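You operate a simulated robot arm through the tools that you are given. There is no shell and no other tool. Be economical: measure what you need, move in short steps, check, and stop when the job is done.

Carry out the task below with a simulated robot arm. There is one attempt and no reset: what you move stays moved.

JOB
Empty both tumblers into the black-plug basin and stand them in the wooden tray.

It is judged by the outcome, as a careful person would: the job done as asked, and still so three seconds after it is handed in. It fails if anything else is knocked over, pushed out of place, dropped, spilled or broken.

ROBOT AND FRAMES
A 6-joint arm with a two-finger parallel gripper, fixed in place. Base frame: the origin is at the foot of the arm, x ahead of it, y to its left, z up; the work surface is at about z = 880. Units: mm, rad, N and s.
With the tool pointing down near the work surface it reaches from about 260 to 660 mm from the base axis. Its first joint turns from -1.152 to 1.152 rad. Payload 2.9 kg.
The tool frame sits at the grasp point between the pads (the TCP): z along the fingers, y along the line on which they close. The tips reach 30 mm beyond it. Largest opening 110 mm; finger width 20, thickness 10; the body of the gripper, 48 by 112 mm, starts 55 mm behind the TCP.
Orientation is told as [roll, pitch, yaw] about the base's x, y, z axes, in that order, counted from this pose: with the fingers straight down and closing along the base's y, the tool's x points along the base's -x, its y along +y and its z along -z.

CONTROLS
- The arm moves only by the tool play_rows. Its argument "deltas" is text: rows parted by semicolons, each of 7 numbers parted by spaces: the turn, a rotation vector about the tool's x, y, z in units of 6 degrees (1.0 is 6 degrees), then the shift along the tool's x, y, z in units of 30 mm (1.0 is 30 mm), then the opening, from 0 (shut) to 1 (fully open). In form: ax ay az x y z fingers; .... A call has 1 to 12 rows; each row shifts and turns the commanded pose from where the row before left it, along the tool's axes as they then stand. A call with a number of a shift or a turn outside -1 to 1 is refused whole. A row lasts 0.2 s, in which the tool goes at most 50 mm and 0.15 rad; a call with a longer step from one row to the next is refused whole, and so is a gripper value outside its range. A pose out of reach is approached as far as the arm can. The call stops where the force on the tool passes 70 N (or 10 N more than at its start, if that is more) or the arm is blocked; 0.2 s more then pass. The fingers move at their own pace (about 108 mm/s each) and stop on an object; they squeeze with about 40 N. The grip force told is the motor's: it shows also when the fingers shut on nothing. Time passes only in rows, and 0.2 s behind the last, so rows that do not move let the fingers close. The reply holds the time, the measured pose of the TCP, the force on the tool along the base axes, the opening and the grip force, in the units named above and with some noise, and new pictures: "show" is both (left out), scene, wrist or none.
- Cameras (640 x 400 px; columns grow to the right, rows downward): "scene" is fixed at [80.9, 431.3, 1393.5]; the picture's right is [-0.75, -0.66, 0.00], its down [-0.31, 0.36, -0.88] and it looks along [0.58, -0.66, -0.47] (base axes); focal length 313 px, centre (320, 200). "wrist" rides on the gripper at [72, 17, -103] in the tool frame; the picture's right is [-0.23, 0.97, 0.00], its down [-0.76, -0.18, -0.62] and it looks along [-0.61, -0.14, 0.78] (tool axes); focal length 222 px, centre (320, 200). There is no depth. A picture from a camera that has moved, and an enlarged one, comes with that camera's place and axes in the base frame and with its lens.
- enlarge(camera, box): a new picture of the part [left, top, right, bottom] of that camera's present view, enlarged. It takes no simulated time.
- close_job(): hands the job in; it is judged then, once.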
◆ ◆ ◆ ◆
● **The task**: Everything from the first line above through the line that contains "Empty both tumblers" should be duplicated exactly, please, and nothing beyond it. Each line that is not empty gets a number of its own, and empty lines are dropped.

● **Exercise answer**:
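1. You operate a simulated robot arm through the tools that you are given. There is no shell and no other tool. Be economical: measure what you need, move in short steps, check, and stop when the job is done.
2. Carry out the task below with a simulated robot arm. There is one attempt and no reset: what you move stays moved.
3. JOB
4. Empty both tumblers into the black-plug basin and stand them in the wooden tray.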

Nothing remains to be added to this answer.